“Brothers and sisters: You know the time; it is the hour now for you to awake from sleep.  For our salvation is nearer now than when we first believed; the night is advanced, the day is at hand.”  Words from the 13th chapter of St. Paul’s letter to the Romans – sisters and brothers, may the Lord give to you his peace and his joy.

Happy New Year!  Today we begin a new liturgical year in the Church with the season of Advent.  But in a way, we are picking up, right where we left off, for the readings of the last month concerned themselves with the culmination of our hope-filled striving, when Christ shall come in the fullness of his glory and reign over all of creation as King, assigning all things to their proper place at the end of time.  The readings of these last few weeks were calling on us to prepare ourselves for that Day of Judgment so that we may be found worthy to enter into the Kingdom of Heaven to be with God forever.  And in many respects that is exactly how our new year begins with Advent today, as we once again explore our hopes anew, where we begin with that innermost yearning for the fulfillment that only God can bring about, and then accordingly prepare ourselves for the coming of Jesus into our lives more fully, first experienced in the gift of a child at Christmas.  And so, the cycle continues and a new year begins again.

The gift of time is celebrated in the Church through the cycle of her liturgical seasons and her calendar, beginning with Advent, Christmas, Ordinary Time, Lent, Easter, Pentecost, Ordinary Time once more, of course with various feast days in between, ending with the Feast of Christ the King of the Universe.  In a manner of speaking, every day is Christmas in that it contains great joys and blessings that are given to us, every day is Easter as new life continuously bursts forth, but this is so because every day also contains the dark crosses of Lent, the routine of Ordinary Time, the dreaming of Advent and everything in between.  The grace of God is unbounded and can be experienced at any time – we don’t have to wait until Christmas to be generous and give, nor do we have to wait until Lent to make amends and achieve reconciliation.  And yet it is only through the intentional parsing of time into its appropriate cycles, that we can appreciate every moment for what it is trying to give us.  In celebrating time in this way, the Church respects the rhythms of life, for there are times as the book of Ecclesiastes says, for laughter as well as weeping, for building as well as destruction, for planting as well as harvesting, for being born as well as for death.  We look at nature and know that new life bursts forth in the spring, is vibrant in the summer, fades beautifully in the Fall and rests dormant in the winter.  Moreover, history has a way of repeating itself.  Every day we wake up and go to sleep again.  Time is cyclical, and we celebrate each moment in a special way through the liturgical seasons.

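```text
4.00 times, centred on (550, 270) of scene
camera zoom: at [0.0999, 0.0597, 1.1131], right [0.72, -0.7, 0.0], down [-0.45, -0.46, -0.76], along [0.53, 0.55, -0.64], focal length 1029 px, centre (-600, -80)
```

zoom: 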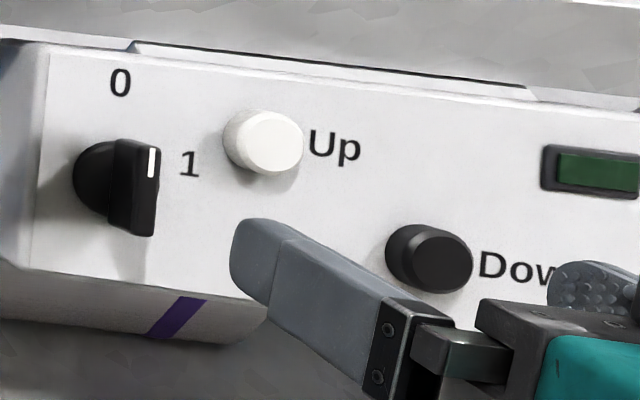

But I would like to suggest that time is also spiraling, that it has a purpose, that it is leading us somewhere.  Indeed, our celebration of the liturgical year is meant to draw us deeper into our faith and help us to grow closer in our relationship to God than we were before.  As St. Paul says, “Brothers and sisters: You know the time… our salvation is nearer now than when we first believed.”  If we neglect this spiraling effect and where time is leading us to, when particular moments arrive in the cycles of our lives, we can get stuck in the feeling of, ‘here we go again,’ and we will find ourselves simply going through the motions, instead of being present to what each moment brings and where it is leading us to.  If we are not careful, we can be lulled into a false sense of security and we’ll miss out on the opportunities before us because we’ve given up chasing our goals.  This signals a loss of purpose and of hope.  Indeed, Jesus warns of this in the Gospel, as people went about their everyday lives: eating, drinking, the ins and outs of marriage and family life, of working in the fields or at the mill, and of sleeping in one’s own house.  As it was in the days of Noah, so it was in Jesus’ day, as it is in our own time in the many ordinary activities that make up our day, some are prepared and some are not ready at all.  Well, isn’t it interesting how things come upon us suddenly?  When everything was shut down for Covid, there was no toilet paper to be found.  When the Snow storm came last weekend, you didn’t have much time to have your pantry stocked and shovels and plows ready.  The spiraling effect of our liturgical year is meant to disrupt the complacency of our everyday lives and reinvigorate it with purpose and even urgency to keep us always ready for the Lord’s coming.  Our readings tell us accordingly to put away our misdeeds and to walk in the light of faith.  You know what you have to do. 

Consider all the fanfare of the holidays in our society – does it accomplish what it is meant to achieve?  Advent is here.  We can go through the motions this season once again or we can go deeper – we can move along that spiral and draw closer to God who is simultaneously drawing closer to us.  It’s not that we don’t have the time – it’s just that we are not using it very well (2x).  St. Paul reminds us of what we are to do: “You know the time; it is the hour now for you to awake from sleep.  For our salvation is nearer now than when we first believed; the night is advanced, the day is at hand.”  Advent is a time given to us to renew our hope and make ourselves ready to receive hope’s promise.  Let’s use this time well, that we can appreciate fully the coming of the Lord.  Maranatha!